**GIVEN INFORMATION**
/---

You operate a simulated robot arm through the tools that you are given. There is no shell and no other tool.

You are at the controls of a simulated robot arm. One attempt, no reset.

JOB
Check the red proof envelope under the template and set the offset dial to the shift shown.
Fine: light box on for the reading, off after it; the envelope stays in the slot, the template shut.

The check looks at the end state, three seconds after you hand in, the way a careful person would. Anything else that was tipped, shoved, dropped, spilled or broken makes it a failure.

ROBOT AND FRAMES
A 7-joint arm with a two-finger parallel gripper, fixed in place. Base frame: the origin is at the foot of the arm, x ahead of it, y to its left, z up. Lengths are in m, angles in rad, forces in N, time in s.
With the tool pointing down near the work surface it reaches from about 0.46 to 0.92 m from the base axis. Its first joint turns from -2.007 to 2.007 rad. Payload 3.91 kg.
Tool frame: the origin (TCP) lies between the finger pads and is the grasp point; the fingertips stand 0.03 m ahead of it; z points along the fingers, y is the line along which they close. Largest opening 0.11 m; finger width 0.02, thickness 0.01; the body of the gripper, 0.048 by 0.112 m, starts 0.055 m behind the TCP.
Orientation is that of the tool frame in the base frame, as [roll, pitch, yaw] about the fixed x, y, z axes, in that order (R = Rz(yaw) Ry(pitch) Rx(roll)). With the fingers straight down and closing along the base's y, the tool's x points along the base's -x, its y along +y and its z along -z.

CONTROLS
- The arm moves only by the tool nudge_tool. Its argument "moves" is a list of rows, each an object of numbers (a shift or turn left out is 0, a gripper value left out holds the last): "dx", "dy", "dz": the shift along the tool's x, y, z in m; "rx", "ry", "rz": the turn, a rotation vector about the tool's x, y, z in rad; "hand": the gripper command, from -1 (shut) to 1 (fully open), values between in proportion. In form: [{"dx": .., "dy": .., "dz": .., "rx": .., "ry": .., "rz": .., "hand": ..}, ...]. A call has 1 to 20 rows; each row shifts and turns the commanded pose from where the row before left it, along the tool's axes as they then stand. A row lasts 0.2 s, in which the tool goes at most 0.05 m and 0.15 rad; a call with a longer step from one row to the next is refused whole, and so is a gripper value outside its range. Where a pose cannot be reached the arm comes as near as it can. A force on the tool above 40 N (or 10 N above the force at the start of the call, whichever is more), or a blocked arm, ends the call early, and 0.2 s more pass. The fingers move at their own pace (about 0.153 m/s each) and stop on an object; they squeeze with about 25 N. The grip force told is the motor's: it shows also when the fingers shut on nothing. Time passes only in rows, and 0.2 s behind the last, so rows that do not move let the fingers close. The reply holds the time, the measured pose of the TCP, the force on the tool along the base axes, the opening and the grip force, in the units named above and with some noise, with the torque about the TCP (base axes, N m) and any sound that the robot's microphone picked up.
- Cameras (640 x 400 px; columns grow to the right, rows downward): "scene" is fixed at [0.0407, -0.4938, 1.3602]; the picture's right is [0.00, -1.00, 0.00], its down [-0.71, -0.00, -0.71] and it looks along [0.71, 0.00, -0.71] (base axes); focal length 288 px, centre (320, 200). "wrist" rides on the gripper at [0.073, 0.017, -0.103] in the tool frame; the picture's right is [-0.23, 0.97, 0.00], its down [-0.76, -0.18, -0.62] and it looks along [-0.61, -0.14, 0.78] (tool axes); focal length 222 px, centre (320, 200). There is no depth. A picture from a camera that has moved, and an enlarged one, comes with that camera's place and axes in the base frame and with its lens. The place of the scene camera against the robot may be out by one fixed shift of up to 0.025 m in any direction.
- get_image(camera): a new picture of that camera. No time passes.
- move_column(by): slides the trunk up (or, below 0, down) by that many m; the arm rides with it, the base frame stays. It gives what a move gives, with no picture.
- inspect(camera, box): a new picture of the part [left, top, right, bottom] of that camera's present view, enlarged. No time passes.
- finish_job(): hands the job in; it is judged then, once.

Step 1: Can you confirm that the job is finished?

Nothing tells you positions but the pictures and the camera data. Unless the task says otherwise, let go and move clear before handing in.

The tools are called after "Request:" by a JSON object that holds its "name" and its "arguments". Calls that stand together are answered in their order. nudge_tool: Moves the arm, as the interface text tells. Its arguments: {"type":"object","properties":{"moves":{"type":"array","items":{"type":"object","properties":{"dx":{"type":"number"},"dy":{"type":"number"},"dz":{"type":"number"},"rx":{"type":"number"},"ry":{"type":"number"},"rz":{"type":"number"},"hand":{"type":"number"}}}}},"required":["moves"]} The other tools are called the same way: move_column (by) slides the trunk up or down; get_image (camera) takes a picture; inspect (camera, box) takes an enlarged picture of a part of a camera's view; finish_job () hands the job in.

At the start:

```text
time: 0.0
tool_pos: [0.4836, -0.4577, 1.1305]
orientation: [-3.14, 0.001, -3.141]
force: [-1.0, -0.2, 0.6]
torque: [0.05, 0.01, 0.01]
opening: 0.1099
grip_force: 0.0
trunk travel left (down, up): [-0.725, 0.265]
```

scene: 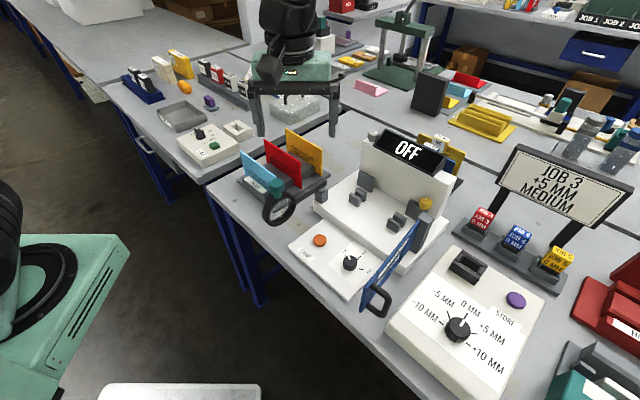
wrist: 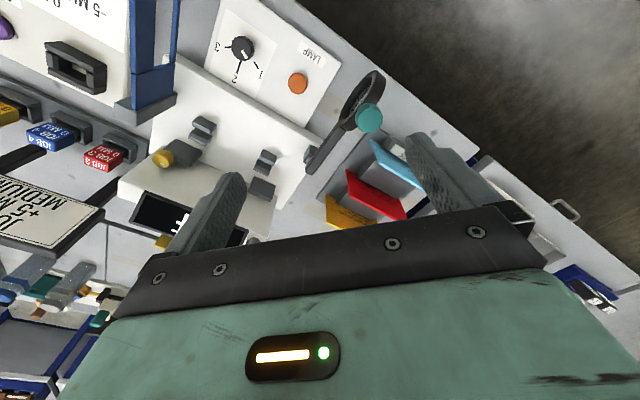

\---

**TEXT EXTRACT**
/---

Novembre-Décembre 1995 : comment Juppé dut remballer son plan face à la grève
Lutte Ouvrière n°1815 du 16 mai 2003
Article mis en ligne le 18 septembre 2011

par Universite Populaire Toulouse

C’est le 15 novembre 1995 qu’Alain Juppé, alors Premier ministre de Chirac, présentait devant le Parlement son plan de « réforme de la Sécurité sociale ». Ce « plan Juppé » prévoyait le transfert du financement et de la gestion de la Sécurité sociale des mains des organismes paritaires patronat-syndicats à celles de l’État, l’institution du RDS, impôt nouveau de 0,5% sur les revenus et prônait la maîtrise comptable des dépenses de santé. Il prévoyait aussi de supprimer l’abattement de 20% sur le revenu imposable de tous les salariés.

Enfin et surtout, ce plan était une attaque en règle contre les fonctionnaires et les travailleurs du public, puisqu’il prévoyait la remise en cause des « régimes spéciaux » et l’augmentation de 37,5 ans à 40 ans de la durée de cotisation exigée pour toucher une retraite entière.

À l’Assemblée, le 15 novembre, Juppé fut « ovationné » par les parlementaires de droite. Le Figaro l’encensa mais aussi Le Monde. Ainsi le lendemain, son rédacteur en chef, Jean-Marie Colombani, lui consacra un éditorial intitulé « Équilibre », modèle de flagornerie. Il y écrivait en effet : « La journée du 15 novembre a toutes chances de rester comme la première date utile au pays, car celui-ci a désormais un gouvernement. C’est-à-dire une équipe capable de prendre des décisions, qui ont non seulement le mérite de la cohérence, mais qui paraissent dictées par une certaine idée de l’intérêt général. Quitte à mettre à mal les corporatismes, ou les clientèles électorales. »

Mais c’est Juppé et le gouvernement qui furent mis à mal. En effet, un mois plus tard, Juppé avait cédé sur les retraites des fonctionnaires et sur la suppression de l’abattement de 20%. Entre-temps s’était développée dans le secteur public la plus grande grève depuis 1968.

Les étapes de la mobilisation

Les syndicats CGT et FO jouèrent un rôle important dans la mobilisation. Il faut dire qu’ils étaient directement attaqués. En effet, la fiscalisation de la Sécurité sociale ôtait aux syndicats la gestion des caisses. Ainsi dès février 1995, Blondel, déjà à la tête de FO, expliquait que le dossier de la Sécu « méritait une grève générale ».

Le 10 octobre, une grève des fonctionnaires contre le gel de leurs rémunérations en 1996 avait déjà été suivie à 55% et des manifestations unitaires avaient eu lieu dans toute la France. Viannet (dirigeant de la CGT) annonçait qu’il y « aurait forcément des prolongements ». Selon Les Échos : « On n’avait pas vu une telle mobilisation syndicale depuis 1986 ».

\---

**GOALS**
#1 Write out the text extract from "Enfin et surtout, ce" to "une retraite entière.", both included.
#2 Go on with the text extract that begins "Novembre-Décembre 1995 : comment" from its last line.

**RESULTS IN ORDER**
#1
Enfin et surtout, ce plan était une attaque en règle contre les fonctionnaires et les travailleurs du public, puisqu’il prévoyait la remise en cause des « régimes spéciaux » et l’augmentation de 37,5 ans à 40 ans de la durée de cotisation exigée pour toucher une retraite entière.

#2
A la présentation du plan Juppé, le 15 novembre, si Notat (CFDT) se félicitait « des points positifs du plan Juppé » et voulait « veiller aux modalités d’application », elle déclarait s’opposer aux attaques contre les fonctionnaires. Blondel dénonçait « la plus grande opération de rapt de l’histoire de la République et la fin de la Sécurité sociale ». La CGT et FO ainsi que les fédérations de fonctionnaires défendaient le 37,5 ans pour tous, privé et public. Les sept fédérations de fonctionnaires appelèrent à une journée de grève le 24 novembre. FO appelait, de son côté, à une journée le 28 novembre.

En fait ces deux journées virent le démarrage de la grève générale. Le 24, il y avait un million de manifestants dans toute la France (500000 d’après Le Parisien), dont de très fortes manifestations en province. Les fédérations de cheminots appelèrent dès le 24 au soir à la grève reconductible. Le 25, c’était le tour des bus et deux jours plus tard du métro. La CGT se rallia à la journée du 28 novembre de FO et Blondel appela à la « mobilisation générale, au-delà même du 28. »

Les secteurs les plus combatifs entraînent les autres.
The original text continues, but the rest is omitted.